"Terrifying Yet Beautiful" California Coyotes High on Mushrooms
You feed a coyote to understanding.
People in the coastal community of Bolinas in Marin County, California, say a coyote, possibly high on mushrooms, is attacking people.
In two cases, a car traveling on the twisting concrete of Highway 1 comes across a coyote that appears in the night to confront them. The cars idle while the sleek beast sniffs at their tires. Is it to pass judgment? In cold pursuit of food? Out of their furry gourds on potent hallucinogenic mushrooms? The coyote’s way is the way of indifferent chaos and murder, and we cannot know.

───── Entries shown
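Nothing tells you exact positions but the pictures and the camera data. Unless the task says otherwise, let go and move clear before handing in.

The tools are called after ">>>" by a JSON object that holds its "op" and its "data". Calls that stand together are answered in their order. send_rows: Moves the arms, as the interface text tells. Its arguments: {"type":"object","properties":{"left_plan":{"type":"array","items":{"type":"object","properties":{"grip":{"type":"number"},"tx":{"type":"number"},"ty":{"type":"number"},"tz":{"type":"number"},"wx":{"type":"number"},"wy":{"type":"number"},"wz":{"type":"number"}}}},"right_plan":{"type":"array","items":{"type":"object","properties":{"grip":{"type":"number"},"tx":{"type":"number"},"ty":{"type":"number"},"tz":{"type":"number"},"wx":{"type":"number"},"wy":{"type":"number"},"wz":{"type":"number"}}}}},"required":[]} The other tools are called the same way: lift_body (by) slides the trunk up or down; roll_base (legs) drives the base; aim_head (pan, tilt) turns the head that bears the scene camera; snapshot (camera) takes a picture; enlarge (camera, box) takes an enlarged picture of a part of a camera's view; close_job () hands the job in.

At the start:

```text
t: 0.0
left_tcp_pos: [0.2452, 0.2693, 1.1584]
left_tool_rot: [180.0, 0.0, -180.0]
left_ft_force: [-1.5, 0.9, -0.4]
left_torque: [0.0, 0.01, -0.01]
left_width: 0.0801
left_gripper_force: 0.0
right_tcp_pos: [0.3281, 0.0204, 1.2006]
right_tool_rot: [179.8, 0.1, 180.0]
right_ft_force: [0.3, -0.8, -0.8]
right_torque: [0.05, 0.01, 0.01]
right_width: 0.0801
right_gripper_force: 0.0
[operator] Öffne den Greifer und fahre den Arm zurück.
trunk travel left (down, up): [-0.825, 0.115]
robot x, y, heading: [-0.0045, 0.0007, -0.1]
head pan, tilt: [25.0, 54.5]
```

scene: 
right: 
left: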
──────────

It’s very likely the ‘shrooms though.
“It’s a terrifying, yet beautiful thing to behold,” one driver told Pacific Sun on condition of anonymity, for fear of retribution, and, perhaps, some desolate inner truth.
Experts have ruled out rabies even as they regard the behavior across an admitted gulf of mystery. It could not be a virus, as the attacks have gone on longer than an infected animal could survive.
Science has failed us.
“We are trying to figure this out,” Lisa Bloch, director of marketing and communications for the Marin Humane Society told reporters, tacitly exposing herself to her deepest fear that reality is receding into the grey haze of memory.
As much as we can know a thing, we can know that the area now besotted by coyotes is also home to the fly agaric mushroom, a wild fungus which residents are repeatedly warned against eating due to its hallucinogenic properties.
Or the drivers, infatuated by an impossible dream of kinship, might have been feeding coyotes from their cars.
“One possibility is that the coyote has been fed, and this is a real problem for us in Marin,” Bloch says. “It’s possible that someone was feeding him and thinking that it’s cool, and magical and mystical to have a coyote eating out of his hand.”
There are things known and unknown, and between are the yawning jaws of the wild.